== Task goal ==
Copy out all lines of the records in which the word "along" appears.

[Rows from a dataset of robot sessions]
>> START

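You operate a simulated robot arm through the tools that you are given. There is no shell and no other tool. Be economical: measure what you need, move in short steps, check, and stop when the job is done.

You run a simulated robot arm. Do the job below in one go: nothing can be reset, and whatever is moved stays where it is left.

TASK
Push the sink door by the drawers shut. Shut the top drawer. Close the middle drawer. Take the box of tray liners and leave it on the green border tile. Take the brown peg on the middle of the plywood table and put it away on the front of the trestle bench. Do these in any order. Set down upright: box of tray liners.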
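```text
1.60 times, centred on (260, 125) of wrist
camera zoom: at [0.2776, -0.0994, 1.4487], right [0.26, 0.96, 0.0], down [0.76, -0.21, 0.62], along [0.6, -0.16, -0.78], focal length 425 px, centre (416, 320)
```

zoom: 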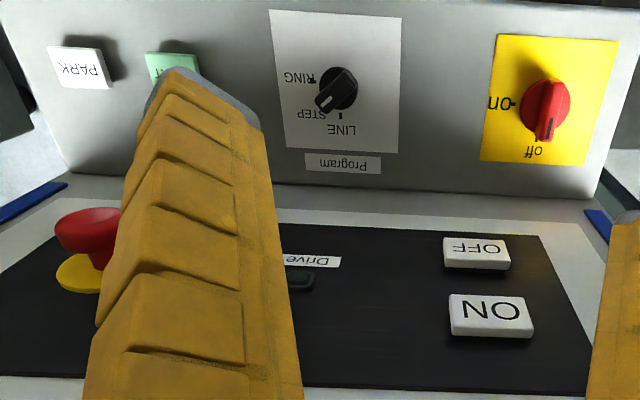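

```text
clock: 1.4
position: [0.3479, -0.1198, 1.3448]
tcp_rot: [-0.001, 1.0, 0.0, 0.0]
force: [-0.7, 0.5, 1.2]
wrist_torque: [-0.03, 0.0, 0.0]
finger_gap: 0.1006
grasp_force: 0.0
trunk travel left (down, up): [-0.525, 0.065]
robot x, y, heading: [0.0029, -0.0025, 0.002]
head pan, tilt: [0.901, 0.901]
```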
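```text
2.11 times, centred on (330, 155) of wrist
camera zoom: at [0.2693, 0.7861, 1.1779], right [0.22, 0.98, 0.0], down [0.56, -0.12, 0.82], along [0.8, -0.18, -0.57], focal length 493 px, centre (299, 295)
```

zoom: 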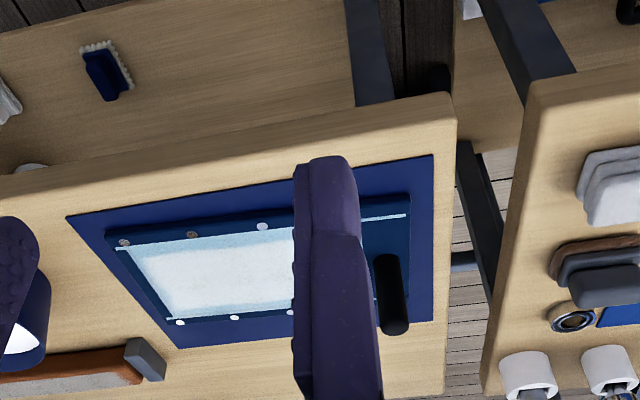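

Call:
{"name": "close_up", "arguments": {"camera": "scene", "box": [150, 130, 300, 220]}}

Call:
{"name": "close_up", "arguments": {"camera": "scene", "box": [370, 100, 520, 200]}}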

>> END

== Result ==
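camera zoom: at [0.2776, -0.0994, 1.4487], right [0.26, 0.96, 0.0], down [0.76, -0.21, 0.62], along [0.6, -0.16, -0.78], focal length 425 px, centre (416, 320)
camera zoom: at [0.2693, 0.7861, 1.1779], right [0.22, 0.98, 0.0], down [0.56, -0.12, 0.82], along [0.8, -0.18, -0.57], focal length 493 px, centre (299, 295)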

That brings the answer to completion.